How do you, with that being said, how do you balance hate speech and freedom of speech?
Where does the line?
That's a good question because it's leading me to the next question.
Yeah, so a really good question.
And again, we think what we've found with Getter is the sweet spot of the bat, where we allow people to express themselves politically, where they know that they'll never be censored, algorithmed, deplatformed, shadow banned, any of that nonsense for expressing their political beliefs, whether you're on the left or the right, where some people join the platform aren't even that into politics.
Maybe they just don't like big tech or they're inherently distrustful of it and they want to try a new platform.
So typically in most Western countries, your free speech rights extend right up to the point where you start to infringe on someone else's rights.
Obviously, things such as doxing, which we had to go and suspend a very popular account for doxing just the other day.

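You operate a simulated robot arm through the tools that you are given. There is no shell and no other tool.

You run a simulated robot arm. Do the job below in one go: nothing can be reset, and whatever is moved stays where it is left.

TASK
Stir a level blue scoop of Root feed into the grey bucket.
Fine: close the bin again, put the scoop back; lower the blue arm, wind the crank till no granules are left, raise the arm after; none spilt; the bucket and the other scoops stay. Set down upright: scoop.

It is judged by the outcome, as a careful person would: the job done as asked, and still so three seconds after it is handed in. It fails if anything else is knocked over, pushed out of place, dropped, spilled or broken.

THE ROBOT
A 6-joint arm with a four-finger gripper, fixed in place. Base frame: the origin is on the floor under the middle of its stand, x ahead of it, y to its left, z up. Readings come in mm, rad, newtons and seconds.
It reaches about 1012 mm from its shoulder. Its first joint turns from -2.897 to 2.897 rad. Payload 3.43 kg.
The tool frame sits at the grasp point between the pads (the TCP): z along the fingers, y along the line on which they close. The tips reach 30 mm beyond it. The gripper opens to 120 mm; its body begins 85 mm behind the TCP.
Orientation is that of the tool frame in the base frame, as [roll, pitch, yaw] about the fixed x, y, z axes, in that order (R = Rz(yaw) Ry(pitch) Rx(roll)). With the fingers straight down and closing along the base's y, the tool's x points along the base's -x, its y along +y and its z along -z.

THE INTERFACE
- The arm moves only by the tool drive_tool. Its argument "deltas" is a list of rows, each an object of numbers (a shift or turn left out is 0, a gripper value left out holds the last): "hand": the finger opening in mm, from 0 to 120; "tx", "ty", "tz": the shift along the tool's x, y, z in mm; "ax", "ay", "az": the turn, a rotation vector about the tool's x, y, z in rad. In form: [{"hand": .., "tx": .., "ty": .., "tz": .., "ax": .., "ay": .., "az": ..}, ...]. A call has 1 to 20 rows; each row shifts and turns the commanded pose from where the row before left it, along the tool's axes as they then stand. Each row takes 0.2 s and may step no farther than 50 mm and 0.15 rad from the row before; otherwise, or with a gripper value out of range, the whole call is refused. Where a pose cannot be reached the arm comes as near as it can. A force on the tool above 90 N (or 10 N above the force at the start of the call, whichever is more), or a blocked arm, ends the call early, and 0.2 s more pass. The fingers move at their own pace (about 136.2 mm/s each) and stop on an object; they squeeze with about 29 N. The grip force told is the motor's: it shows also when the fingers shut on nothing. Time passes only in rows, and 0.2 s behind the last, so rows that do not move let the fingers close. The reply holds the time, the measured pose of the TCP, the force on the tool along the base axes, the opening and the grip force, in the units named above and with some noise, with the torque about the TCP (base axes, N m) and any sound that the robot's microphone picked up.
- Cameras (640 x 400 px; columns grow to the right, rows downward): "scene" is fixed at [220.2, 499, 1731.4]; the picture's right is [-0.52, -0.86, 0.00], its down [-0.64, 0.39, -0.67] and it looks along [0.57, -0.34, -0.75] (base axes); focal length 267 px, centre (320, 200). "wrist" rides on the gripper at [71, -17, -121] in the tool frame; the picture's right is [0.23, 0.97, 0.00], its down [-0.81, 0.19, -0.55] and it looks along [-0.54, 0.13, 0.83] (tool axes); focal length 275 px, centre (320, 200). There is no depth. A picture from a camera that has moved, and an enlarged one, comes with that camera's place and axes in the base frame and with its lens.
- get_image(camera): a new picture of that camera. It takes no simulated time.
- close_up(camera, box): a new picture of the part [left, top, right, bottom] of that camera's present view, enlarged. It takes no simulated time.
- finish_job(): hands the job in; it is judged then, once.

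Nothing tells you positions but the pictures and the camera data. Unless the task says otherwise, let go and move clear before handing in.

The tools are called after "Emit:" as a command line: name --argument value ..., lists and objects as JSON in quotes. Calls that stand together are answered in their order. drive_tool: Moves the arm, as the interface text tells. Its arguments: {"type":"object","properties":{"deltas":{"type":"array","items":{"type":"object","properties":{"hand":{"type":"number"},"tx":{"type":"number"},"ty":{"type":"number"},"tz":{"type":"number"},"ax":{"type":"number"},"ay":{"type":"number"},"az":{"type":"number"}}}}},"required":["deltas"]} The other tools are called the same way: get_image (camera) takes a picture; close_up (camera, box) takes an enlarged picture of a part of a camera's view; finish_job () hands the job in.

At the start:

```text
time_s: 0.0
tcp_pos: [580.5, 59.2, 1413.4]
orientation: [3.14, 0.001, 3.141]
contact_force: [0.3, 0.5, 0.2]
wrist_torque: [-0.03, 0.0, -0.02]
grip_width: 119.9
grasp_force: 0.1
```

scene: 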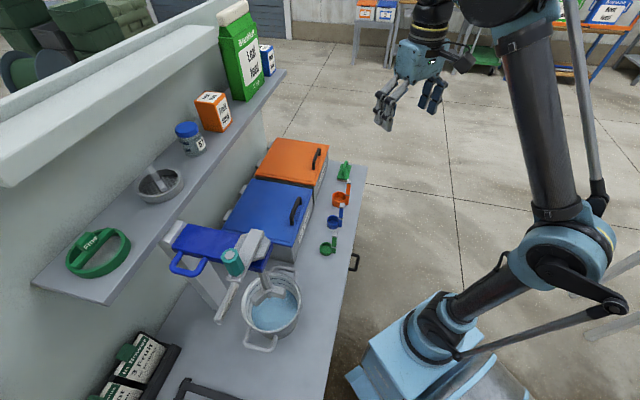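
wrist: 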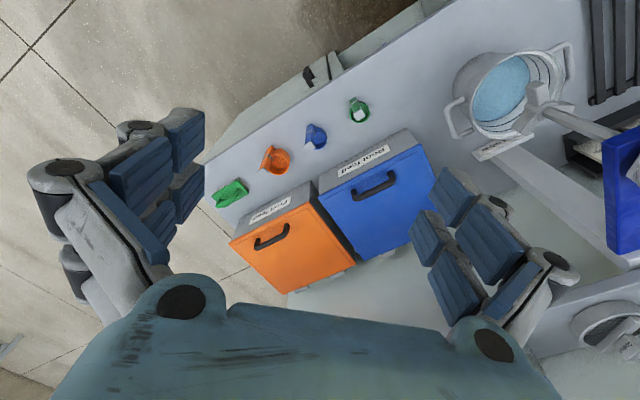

They put up someone's address and we had to go and take that down.
That's not something we put on.
What is this term doxing?
Doxing is when you go and put out, say, publicly identifiable or publicly sensitive information.
So you can't post somebody's, say, home address and say, hey, we dislike this person.
Here's their home address.
Like, that's what you'd call doxing.
Or here is someone's credit card number or here is someone's social security number.
That's the kind of thing that's doxing.
Or the other thing, too, if someone's outright pushing for illegal behavior or threatening self-harm.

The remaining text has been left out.